>> Start

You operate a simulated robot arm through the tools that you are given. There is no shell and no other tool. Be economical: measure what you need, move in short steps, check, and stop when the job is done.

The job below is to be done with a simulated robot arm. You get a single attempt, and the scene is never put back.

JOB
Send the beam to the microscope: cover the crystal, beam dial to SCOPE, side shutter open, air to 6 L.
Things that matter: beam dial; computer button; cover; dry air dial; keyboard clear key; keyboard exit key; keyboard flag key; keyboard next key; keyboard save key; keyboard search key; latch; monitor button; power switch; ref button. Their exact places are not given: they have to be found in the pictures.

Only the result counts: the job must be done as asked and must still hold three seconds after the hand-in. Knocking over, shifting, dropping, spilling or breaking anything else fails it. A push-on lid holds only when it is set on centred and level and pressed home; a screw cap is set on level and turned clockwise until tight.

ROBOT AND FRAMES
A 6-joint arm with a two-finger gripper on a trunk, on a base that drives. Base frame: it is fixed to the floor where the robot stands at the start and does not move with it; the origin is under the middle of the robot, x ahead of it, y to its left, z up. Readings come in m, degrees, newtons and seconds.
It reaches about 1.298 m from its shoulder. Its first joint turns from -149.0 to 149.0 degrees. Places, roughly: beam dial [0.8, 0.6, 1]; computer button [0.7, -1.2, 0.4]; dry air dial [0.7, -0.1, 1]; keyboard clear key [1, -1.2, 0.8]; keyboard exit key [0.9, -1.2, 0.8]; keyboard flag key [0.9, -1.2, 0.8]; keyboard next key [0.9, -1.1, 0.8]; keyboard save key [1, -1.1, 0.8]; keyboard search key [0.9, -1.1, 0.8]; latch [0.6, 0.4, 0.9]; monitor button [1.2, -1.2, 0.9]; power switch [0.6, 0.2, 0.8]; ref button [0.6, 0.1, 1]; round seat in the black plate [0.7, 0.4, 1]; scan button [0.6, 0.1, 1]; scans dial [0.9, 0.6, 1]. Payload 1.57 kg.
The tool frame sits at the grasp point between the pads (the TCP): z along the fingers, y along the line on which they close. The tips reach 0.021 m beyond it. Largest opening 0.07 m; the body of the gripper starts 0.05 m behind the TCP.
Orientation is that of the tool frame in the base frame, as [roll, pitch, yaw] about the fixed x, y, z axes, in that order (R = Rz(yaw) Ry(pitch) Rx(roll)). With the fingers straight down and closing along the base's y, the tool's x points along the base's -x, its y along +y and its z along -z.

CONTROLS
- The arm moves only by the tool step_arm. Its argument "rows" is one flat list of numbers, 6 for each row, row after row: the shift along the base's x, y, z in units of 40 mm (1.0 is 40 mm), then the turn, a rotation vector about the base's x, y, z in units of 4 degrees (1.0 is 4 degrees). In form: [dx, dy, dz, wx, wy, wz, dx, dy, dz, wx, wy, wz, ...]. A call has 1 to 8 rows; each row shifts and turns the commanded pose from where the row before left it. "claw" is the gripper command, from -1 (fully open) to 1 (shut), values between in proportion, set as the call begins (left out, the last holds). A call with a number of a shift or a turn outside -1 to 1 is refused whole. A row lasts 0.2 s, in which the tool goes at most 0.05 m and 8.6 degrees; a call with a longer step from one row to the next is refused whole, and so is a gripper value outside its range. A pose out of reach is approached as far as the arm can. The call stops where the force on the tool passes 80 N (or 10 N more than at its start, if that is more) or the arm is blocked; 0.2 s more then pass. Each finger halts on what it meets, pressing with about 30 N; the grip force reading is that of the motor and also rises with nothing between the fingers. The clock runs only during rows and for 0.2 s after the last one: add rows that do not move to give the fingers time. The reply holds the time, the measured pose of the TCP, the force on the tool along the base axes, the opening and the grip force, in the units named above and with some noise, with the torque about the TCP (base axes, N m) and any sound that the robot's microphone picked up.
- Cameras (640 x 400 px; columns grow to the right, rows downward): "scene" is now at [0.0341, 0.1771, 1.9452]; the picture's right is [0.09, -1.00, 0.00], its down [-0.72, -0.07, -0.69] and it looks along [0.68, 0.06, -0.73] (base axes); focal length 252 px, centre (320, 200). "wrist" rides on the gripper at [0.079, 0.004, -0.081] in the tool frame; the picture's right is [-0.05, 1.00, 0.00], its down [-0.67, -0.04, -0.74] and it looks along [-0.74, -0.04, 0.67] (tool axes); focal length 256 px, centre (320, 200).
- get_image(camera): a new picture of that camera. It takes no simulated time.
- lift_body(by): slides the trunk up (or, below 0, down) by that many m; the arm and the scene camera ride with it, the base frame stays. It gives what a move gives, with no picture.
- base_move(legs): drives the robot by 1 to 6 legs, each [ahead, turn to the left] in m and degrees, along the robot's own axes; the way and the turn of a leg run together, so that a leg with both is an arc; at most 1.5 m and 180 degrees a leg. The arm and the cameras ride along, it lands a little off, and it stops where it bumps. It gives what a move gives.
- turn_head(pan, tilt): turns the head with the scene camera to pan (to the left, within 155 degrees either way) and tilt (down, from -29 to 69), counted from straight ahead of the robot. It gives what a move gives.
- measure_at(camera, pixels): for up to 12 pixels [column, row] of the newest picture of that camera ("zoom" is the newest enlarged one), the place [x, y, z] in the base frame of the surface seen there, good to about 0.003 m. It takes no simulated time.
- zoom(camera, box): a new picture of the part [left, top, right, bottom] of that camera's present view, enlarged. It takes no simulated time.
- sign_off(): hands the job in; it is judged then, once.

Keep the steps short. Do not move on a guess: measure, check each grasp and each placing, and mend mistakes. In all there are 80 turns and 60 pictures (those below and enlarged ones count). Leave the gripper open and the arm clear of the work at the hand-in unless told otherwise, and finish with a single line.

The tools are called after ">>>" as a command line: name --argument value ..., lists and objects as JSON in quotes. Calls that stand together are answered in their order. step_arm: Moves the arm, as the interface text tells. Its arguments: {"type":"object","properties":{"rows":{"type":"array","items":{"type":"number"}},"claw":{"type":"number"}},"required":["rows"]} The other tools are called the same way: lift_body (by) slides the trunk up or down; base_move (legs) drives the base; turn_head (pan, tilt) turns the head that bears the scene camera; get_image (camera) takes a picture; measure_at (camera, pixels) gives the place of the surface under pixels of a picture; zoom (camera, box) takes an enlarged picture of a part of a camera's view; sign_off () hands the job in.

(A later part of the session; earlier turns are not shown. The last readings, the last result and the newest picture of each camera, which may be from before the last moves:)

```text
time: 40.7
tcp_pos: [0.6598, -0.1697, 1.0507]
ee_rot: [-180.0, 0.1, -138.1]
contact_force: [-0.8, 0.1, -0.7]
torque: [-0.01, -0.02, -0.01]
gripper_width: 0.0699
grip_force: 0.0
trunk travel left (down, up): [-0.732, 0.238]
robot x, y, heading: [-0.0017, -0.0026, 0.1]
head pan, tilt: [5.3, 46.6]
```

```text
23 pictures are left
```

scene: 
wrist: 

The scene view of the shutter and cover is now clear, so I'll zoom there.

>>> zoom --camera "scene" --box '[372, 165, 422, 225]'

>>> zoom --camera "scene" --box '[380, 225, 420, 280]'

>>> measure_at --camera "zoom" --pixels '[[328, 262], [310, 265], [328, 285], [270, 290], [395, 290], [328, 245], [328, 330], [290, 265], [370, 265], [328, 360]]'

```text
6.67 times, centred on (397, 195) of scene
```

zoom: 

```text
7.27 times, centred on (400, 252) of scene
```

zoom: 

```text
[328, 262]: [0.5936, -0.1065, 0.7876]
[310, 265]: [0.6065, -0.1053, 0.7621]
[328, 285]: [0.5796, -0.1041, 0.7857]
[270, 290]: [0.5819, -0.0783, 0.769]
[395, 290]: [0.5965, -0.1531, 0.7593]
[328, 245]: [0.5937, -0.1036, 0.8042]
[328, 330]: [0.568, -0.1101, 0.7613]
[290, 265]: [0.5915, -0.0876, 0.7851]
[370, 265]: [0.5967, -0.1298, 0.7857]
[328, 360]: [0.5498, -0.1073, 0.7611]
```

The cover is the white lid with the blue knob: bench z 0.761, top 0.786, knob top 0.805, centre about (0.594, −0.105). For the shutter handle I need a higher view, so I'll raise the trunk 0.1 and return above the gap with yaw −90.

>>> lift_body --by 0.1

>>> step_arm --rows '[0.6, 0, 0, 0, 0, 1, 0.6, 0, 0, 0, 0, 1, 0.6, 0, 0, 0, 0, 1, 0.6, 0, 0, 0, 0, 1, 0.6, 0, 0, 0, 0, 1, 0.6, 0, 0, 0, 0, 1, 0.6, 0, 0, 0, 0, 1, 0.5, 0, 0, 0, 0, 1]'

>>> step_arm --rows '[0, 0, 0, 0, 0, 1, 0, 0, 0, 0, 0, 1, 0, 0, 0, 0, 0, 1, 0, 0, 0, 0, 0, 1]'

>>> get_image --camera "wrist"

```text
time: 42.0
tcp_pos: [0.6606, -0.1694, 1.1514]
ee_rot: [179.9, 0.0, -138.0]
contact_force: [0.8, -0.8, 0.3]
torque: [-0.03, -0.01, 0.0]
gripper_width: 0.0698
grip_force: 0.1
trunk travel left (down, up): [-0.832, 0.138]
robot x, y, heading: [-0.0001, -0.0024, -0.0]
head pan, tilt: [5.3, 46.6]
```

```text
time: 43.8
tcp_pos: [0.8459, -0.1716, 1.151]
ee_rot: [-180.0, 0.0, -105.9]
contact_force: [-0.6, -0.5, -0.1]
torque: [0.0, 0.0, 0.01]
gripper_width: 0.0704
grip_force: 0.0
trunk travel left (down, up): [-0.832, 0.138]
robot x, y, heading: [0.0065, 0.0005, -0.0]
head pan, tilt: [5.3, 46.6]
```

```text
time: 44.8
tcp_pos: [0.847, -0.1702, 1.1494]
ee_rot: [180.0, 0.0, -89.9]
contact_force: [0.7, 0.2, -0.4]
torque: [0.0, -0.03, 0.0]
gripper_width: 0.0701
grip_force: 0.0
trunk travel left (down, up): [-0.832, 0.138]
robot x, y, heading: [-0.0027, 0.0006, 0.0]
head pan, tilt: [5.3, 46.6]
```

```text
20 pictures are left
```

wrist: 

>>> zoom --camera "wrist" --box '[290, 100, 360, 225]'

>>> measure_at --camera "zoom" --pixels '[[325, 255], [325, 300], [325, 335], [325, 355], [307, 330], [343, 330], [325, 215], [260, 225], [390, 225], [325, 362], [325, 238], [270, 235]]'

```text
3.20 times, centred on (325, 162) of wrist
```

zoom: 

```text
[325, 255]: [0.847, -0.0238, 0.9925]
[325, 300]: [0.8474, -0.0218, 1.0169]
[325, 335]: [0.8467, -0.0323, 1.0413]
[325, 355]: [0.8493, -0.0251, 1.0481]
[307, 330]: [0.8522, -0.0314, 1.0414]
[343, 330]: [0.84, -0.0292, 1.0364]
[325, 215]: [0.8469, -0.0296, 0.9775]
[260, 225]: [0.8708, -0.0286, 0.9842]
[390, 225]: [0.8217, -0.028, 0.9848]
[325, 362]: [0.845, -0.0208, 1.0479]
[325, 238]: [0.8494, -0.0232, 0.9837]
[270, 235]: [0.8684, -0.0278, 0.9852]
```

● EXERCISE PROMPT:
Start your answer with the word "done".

>> End

● EXERCISE PROMPT:
Tell how many lines of the data above hold the string "joint". Give only the number.

● ANSWER TO THE TASK:
2